-- Given task --
Write the data out again, character for character, with no images.
:: Recorded information ::
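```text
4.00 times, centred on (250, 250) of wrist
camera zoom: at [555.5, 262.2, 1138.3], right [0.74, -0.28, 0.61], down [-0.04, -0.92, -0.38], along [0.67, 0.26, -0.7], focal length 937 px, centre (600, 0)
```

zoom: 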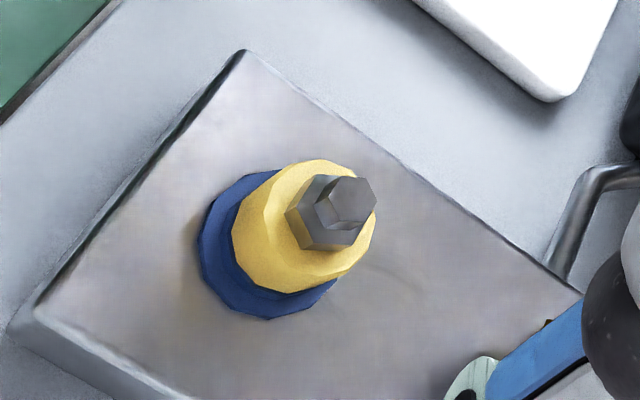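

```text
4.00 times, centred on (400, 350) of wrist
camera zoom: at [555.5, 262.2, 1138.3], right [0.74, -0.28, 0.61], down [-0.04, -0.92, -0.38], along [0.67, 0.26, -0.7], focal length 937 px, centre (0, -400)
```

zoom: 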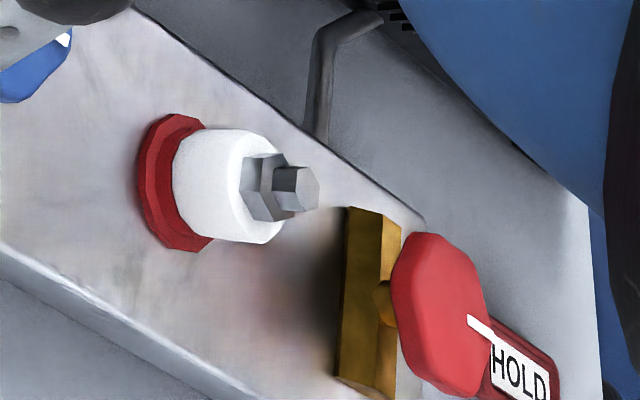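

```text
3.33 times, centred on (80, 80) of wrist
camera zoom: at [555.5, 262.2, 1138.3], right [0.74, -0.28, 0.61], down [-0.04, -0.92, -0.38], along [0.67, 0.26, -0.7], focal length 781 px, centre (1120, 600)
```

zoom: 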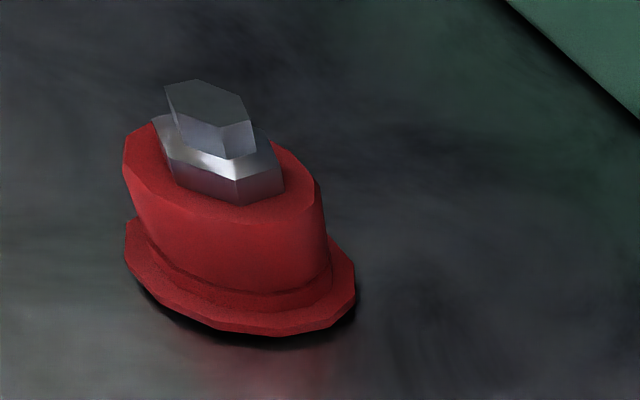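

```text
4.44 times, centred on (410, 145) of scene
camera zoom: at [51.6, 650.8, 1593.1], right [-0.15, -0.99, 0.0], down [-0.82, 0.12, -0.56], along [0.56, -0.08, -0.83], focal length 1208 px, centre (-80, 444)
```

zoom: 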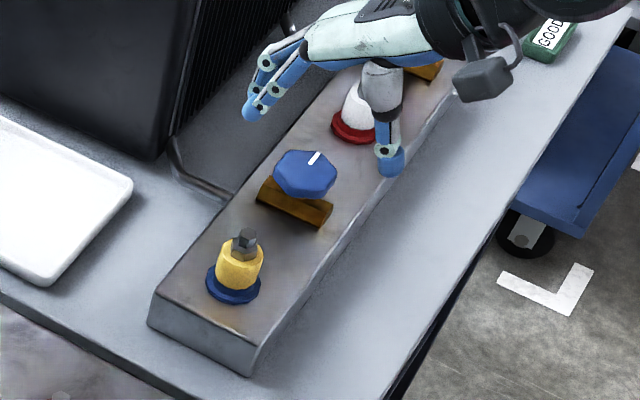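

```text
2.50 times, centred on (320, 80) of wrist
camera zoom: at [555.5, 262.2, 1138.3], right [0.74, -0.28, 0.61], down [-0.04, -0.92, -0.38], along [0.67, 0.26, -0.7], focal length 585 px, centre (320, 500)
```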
:::
-- Completed exercise --
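```text
4.00 times, centred on (250, 250) of wrist
camera zoom: at [555.5, 262.2, 1138.3], right [0.74, -0.28, 0.61], down [-0.04, -0.92, -0.38], along [0.67, 0.26, -0.7], focal length 937 px, centre (600, 0)
```

zoom: 

```text
4.00 times, centred on (400, 350) of wrist
camera zoom: at [555.5, 262.2, 1138.3], right [0.74, -0.28, 0.61], down [-0.04, -0.92, -0.38], along [0.67, 0.26, -0.7], focal length 937 px, centre (0, -400)
```

zoom: 

```text
3.33 times, centred on (80, 80) of wrist
camera zoom: at [555.5, 262.2, 1138.3], right [0.74, -0.28, 0.61], down [-0.04, -0.92, -0.38], along [0.67, 0.26, -0.7], focal length 781 px, centre (1120, 600)
```

zoom: 

```text
4.44 times, centred on (410, 145) of scene
camera zoom: at [51.6, 650.8, 1593.1], right [-0.15, -0.99, 0.0], down [-0.82, 0.12, -0.56], along [0.56, -0.08, -0.83], focal length 1208 px, centre (-80, 444)
```

zoom: 

```text
2.50 times, centred on (320, 80) of wrist
camera zoom: at [555.5, 262.2, 1138.3], right [0.74, -0.28, 0.61], down [-0.04, -0.92, -0.38], along [0.67, 0.26, -0.7], focal length 585 px, centre (320, 500)
```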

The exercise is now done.